ETF investors can gain exposure to the rising cannabis business through targeted ETF strategies, such as the Amplify Seymour Cannabis ETF (NYSEArca: CNBS).
The actively managed CNBS utilizes a top down and bottom up analysis performed by early-stage cannabis investor Tim Seymour. The fund’s analysis will be used to determine the holdings and weightings of the diverse portfolio of cannabis stocks held by the ETF. It will not invest in any company that is deemed to be violating any federal or state laws.

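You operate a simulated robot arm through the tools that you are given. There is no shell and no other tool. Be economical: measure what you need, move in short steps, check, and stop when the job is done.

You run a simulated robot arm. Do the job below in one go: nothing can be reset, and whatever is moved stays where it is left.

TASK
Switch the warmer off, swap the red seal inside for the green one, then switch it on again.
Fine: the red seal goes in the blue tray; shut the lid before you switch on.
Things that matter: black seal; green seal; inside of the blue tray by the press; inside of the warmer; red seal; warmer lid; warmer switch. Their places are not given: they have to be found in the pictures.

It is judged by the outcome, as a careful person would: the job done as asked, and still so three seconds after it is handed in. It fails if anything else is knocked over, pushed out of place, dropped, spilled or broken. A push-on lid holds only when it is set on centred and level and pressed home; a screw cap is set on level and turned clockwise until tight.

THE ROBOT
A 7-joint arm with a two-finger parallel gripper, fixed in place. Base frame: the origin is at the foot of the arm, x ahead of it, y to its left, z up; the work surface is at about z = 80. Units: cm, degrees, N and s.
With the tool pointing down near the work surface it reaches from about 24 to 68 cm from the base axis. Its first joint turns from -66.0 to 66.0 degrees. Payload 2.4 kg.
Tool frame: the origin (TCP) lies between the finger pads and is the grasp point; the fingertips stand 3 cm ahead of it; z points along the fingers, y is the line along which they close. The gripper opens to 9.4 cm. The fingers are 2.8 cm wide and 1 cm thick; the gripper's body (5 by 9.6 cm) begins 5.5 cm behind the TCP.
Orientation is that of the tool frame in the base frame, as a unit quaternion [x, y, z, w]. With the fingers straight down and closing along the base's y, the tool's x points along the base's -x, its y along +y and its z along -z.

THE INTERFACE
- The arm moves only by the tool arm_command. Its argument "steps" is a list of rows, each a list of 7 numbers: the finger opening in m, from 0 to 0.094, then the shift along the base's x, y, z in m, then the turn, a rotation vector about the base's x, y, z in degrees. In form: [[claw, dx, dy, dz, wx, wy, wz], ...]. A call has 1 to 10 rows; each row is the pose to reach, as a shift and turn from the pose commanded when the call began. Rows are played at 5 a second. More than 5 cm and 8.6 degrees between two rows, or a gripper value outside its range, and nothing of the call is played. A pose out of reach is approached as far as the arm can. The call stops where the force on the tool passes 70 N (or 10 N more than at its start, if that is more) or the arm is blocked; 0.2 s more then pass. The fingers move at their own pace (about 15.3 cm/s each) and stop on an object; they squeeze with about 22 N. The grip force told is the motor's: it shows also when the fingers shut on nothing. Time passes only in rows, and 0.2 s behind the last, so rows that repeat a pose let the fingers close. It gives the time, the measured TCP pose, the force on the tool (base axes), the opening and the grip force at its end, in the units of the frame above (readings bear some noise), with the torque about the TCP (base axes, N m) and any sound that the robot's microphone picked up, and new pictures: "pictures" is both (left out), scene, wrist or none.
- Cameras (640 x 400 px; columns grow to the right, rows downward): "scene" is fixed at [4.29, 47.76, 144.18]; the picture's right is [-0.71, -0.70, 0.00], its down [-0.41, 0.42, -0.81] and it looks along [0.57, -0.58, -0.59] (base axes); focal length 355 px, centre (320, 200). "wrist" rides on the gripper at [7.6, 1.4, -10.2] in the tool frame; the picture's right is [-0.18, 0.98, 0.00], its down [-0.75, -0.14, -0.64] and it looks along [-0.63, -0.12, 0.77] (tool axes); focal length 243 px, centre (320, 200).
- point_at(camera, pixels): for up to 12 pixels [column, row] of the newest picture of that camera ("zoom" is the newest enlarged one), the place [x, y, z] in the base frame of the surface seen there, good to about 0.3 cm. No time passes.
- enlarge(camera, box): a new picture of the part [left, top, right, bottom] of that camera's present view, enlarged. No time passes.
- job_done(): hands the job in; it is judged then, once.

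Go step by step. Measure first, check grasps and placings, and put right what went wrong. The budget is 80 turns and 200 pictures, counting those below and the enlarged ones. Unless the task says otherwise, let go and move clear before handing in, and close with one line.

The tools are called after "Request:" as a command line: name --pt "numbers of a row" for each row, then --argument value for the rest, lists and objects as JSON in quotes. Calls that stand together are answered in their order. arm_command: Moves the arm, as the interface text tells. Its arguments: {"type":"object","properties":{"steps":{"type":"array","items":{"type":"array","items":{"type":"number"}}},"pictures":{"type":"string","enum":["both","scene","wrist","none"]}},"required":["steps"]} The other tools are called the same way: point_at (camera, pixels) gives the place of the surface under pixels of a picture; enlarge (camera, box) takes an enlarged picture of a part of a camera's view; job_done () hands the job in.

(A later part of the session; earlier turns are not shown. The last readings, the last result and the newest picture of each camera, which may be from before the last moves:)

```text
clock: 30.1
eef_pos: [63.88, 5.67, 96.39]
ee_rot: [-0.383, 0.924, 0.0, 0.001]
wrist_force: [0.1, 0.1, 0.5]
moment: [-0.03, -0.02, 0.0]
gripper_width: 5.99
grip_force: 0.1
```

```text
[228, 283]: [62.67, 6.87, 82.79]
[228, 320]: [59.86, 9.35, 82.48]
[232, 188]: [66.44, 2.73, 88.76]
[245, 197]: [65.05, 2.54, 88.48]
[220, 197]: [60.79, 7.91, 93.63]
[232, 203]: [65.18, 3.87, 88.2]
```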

The new cannabis ETF has a purity mandate which requires 80% of the ETF’s assets to be invested in companies with 50% or more of their revenue from the hemp and cannabis ecosystem as well. The portfolio includes exposure to cannabis hemp plant through pharma, biotech, cultivation and retail, hemp products, and cannabis-infused products; support through agricultural technology, real estate and commercial services; and ancillary exposure through consumption devices, investing and finance, and technology and media.
Seymour has over 20 years of general investment experience and has been an early stage investor and recognized voice in the cannabis industry. He serves as a board member or in an advisory role for several private cannabis companies and provides regular commentary as a host on CNBC’s show Fast Money.